I consider it my first escapade into the realm of the greats.  Moorestown New Jersey, home of national champions and promising young stars of the weightlifting world.  We traveled there, my coach, his family, and I, to reintroduce our small group of Mainers to the rest of East Coast gold, the team we officially compete for.  Inside me my nerves rattled slightly, strung tight like the strings of a violin.  I knew the skill of those who lifted there, pure and practiced, and to me, a skinny tall tree of a weightlifter, I felt I had reason to be surely intimidated.  I wasn't sure of what I'd see, and whether I would be accepted, or shunned as amateur and out of place.

The club itself was small, nestled in a shaded brick building below street level.  But oh god, how beautiful the place was.  Ten platforms, racks and racks of Werksan plates, and squat stands on every polished plank of wood.  The bars shone brightly, and the air was refreshing and cool.  It was a weightlifting haven amongst the crazy streets and road rage.

The talent in that room was fantastic.  Darren Barnes, the national champion 56kg lifter, repping out snatches heavier than any I'd made.  Lance Frye, former 77kg champion, power cleaning 150kg off blocks, a relatively light weight for him, as he'd snatched the same amount in his hay day.  Newcomers as well, a short Asian kid only a few years older than me, perfectly squat jerking 110kg, descending deep into the realm of normally unattainable flexibility.  They've all been to nationals, some once, some multiple times.  I feel utterly outclassed, as was expected.

However I lifted all the same, snatching up to an easy 80, clean and jerking to an effortless 95, and squatting to a feather light 120.  The reps were what killed me, as was the norm.  Volume makes champions, not heavy singles.  The lifts were solid, however my muscles were tight, initially unwilling to bend into the crazy shapes they must conform to in order to complete the lifts.  Nerves perhaps?
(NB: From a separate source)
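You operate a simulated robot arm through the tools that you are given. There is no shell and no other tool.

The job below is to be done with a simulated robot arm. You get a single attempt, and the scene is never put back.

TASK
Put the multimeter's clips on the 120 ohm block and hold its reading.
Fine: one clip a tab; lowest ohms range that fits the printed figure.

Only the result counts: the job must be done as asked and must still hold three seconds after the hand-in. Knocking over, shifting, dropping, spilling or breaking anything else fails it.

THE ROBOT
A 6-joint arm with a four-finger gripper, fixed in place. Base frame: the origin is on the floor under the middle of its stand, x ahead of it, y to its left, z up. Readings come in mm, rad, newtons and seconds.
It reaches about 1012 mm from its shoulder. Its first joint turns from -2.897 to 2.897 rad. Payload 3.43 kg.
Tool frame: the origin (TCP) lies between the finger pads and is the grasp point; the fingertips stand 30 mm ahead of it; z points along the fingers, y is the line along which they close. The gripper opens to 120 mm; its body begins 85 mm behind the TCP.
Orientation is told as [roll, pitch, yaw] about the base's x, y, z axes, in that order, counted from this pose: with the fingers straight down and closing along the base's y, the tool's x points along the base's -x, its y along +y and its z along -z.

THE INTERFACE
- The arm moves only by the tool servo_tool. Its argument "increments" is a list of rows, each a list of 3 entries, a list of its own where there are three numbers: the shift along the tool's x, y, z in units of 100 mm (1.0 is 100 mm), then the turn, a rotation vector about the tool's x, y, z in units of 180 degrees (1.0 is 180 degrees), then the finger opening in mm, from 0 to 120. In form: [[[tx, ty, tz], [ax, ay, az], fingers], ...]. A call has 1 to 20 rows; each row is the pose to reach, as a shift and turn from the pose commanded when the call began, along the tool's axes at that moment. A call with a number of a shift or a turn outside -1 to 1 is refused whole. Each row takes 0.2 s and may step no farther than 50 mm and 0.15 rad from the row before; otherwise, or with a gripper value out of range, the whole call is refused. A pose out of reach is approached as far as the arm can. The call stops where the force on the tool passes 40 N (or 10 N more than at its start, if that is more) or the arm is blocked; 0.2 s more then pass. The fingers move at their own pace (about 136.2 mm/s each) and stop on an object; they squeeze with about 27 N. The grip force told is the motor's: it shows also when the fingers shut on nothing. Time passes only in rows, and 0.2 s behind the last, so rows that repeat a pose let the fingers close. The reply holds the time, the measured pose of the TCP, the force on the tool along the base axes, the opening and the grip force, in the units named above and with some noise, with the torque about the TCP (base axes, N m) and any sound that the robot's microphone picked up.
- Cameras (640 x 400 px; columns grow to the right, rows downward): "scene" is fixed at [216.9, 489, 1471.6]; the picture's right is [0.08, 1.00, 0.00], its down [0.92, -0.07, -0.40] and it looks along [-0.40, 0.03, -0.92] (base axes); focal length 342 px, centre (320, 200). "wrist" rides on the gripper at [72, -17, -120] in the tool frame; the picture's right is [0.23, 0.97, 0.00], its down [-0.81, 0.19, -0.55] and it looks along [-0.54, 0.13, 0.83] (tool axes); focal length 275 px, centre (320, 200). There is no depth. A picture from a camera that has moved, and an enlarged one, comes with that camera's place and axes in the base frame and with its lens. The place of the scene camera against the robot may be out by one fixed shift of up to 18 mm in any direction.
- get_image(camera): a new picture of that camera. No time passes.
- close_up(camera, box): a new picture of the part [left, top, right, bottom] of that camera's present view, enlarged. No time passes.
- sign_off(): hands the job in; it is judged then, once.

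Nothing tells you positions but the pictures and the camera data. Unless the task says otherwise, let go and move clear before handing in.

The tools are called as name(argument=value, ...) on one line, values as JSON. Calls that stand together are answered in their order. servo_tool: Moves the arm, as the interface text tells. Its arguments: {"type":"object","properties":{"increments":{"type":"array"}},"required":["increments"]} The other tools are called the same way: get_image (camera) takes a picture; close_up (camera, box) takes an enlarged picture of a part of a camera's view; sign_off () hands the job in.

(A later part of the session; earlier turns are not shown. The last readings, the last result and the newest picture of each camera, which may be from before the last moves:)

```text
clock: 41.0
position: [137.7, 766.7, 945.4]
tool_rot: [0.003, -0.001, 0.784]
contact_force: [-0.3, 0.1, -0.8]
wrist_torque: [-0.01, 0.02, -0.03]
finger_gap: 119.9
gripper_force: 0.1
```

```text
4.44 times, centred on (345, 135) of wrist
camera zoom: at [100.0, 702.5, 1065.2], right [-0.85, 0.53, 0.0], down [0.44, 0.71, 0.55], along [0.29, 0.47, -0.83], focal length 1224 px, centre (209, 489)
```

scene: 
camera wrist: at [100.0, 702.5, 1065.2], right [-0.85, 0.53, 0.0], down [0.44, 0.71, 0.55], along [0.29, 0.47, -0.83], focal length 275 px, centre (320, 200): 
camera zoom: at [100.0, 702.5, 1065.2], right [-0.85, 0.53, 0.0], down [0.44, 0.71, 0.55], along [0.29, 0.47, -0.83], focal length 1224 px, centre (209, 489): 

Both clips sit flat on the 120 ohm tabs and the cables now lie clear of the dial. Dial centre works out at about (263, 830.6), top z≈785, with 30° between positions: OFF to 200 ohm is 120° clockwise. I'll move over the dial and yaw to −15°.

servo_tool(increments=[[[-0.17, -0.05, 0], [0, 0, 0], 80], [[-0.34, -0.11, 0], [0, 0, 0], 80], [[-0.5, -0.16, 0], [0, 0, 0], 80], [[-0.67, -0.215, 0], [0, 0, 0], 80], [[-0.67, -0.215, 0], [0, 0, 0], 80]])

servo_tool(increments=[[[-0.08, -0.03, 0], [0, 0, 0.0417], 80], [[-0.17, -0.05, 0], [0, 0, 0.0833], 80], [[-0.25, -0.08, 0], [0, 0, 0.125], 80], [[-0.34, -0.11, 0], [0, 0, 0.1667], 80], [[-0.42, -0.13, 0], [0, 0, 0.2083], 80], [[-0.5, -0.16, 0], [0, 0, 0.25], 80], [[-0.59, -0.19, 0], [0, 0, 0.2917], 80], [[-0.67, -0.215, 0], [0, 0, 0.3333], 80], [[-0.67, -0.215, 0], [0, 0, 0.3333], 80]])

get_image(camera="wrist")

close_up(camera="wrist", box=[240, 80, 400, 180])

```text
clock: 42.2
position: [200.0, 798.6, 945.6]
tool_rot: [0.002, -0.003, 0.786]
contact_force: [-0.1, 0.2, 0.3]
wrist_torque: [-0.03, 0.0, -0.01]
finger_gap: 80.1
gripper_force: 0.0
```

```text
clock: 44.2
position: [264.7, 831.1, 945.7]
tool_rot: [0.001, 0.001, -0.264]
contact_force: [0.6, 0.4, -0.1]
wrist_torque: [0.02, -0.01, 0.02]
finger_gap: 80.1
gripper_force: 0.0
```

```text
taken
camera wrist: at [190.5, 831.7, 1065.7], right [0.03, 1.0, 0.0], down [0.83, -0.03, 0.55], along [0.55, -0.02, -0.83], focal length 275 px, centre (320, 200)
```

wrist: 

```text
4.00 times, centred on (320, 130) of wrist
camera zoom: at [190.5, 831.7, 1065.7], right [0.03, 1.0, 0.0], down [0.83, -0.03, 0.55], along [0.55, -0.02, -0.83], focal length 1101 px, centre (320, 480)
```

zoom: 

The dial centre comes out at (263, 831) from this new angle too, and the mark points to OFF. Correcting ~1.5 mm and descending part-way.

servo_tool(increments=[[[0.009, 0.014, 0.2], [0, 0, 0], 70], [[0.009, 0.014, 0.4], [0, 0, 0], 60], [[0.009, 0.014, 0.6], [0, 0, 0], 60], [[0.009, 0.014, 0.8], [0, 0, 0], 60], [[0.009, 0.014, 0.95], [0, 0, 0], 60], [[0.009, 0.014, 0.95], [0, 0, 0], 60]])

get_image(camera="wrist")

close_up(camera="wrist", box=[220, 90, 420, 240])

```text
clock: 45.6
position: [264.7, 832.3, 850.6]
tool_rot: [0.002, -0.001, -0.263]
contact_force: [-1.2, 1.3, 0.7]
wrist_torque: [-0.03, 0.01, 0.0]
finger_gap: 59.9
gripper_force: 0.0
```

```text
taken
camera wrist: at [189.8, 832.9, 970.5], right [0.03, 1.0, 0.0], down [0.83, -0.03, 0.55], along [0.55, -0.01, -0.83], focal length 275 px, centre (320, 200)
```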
Entwined in my ever thickening fibers?  Hah.  Despite the impossibility of that situation, it seemed like that's exactly what was happening.

Here's a training video of myself


We lifted two days in that paradise of weightlifting.  As was usual, Gwen showed her great superiority, proving she deserved her spot in the top 10 women of the United States.  After the second day, we took Darren Barnes, the remarkable 56, out to lunch at a Tuscan grill, where we laughed and chatted over chicken and pasta.  He is a boy of great knowledge for his age, and great wisdom as well.  He comes from almost nothing, and has clearly made great strides for himself.  His achievements are truly humbling, and despite his 5'3" stature, I feel like I've never looked up further to someone's being.  His smile is always stretched across his dark cheeks, and I'm quite happy to now call myself his friend.



Darren I wish you the best, and hope to meet you again soon.  You better be coming up to Maine to train with us sometime soon.  You'll love the lobster!


To wrap things up, this trip was an experience like no other.  My first handshakes with true champions, my first sightings of pure determination and unbelievable skill.  And strength, how could I forget the strength.  Without a doubt, Moorestown is hallowed ground in weightlifting, and represents the future of the sport for this country.  With men like Darren, and hopefully myself someday, we will be back on top.